Once complete, the old servers were shut down and the new servers were more permanently set up physically in the rack.

Odd Tips

One tip is when you install Ubuntu Server and ask for the entire drive to be used, it goes ahead and sets up the volume. However if the drive is greater than 200GB, it will only configure the volume to 200GB unless you adjust it during a second installation page where you confirm the drive settings. One can easily miss this and you can be left with a four-fifths of that terabyte drive unused. If you miss this, there’s a fairly easy way to correct it, and yes I did miss this on Daemon, so here are the post-migration steps one can do while it was running which will correct the problem:

  • Confirm the volume info: df -hT /dev/mapper/ubuntu--vg-ubuntu--lv

  • Resize the volume: sudo lvresize -vl +100%FREE /dev/mapper/ubuntu--vg-ubuntu--lv

  • Complete the resizing: sudo resize2fs -p /dev/mapper/ubuntu--vg-ubuntu--lv

  • Check your work: df -hT /dev/mapper/ubuntu--vg-ubuntu--lv

Another tip is to verify all settings if you’re doing a fresh load of the operating system. If you started with an initial load of Ubuntu Server 18.04 and simply did upgrades to 22.04, restarting from a fresh load might result in different default settings. Check everything. To illustrate this, one of my minor hiccups involved time settings, which were coming up UTC on the newer systems even though I thought I’d adjusted the proper config files to reflect my local timezone. It seems newer installs came up as UTC due to new configuration files being stored in different locations during an install. Migrating from 20.04 to 22.04 copied the old config files over as a part of that migration. Nothing major, but it did result in some oddly-dated logging entries.
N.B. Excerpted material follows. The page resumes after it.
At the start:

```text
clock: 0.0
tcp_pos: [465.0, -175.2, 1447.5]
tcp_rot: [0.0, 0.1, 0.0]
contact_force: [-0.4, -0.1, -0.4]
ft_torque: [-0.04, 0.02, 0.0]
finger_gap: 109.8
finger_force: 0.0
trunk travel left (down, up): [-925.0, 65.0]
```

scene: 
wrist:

A nice trick was to have both the old server and the new server up and running. I simply swapped the IP addresses to the old and new servers, ran netplan apply && reboot, followed by a swapping of cables. I could then access the new server and see what was working and what wasn’t, and I had the old server I could access to look at exactly what was needed to fix any problems. Before wiping the old server I gave each of the new servers a few days, in case there was something obscure that I had overlooked.

Before the migration I was not using Ansible to manage most of the public servers. I had set up Ansible internally on various systems and had just started exploring what to include in the public systems. Talon functions as both a mail server and a shell server for NMRC members so there are a fair number of user accounts defined on that system. As data and services were set up on the new server, the numbering of the user accounts was substantially different with the addition of the Ansible user, so data had to be painstakingly hand modified. This wasn’t too much of a problem with regular user accounts, but some the accounts associated with mail services created some odd errors that took a bit to track down.

Every migration had at least one issue that caused some kind of reaction where I went “oh shit” but truthfully nothing really that major happened with Daemon and Talon. Rigor-mortis had issues, but as I mentioned before I covered that in that other blog post.

Other Minor Adjustments

I did address some cable management that needed some attention as one might imagine, but I also took the opportunity to retire the UPS battery backups. This might raise a few eyebrows, but let me state that with the advent of the battery system attached to the solar array and having the feed from the grid running through the Sol-Ark 15k, the UPS batteries were simply not needed. I’ve talked about EMPs in the past, but I should note that the Sol-Ark 15k is capable of withstanding an EMP so I have very little concern about removing UPS systems. Note that the reaction time of a UPS is measured in milliseconds, but the Sol-Ark’s reaction can be measured in nanoseconds, and since a UPS can’t react fast enough to prevent an EMP anyway I’m fully protected. Besides, I’ve had a few short outages that have lasted a few hours and the Sol-Ark with the batteries have handled it fine, and it completely negates the need for the UPS systems, so they are officially retired.

Migration complete

The new servers run using roughly 75% less power, and since I already had room in the rack, this is a massive savings as far as real estate goes in the server room. What did I do with the old towers? The drives were securely wiped to government standards as is my habit with all old drives, and they were loaded up with a fresh Linux operating system (fairly locked down, BTW) and provided to family and friends that needed a computer system. So they received new homes.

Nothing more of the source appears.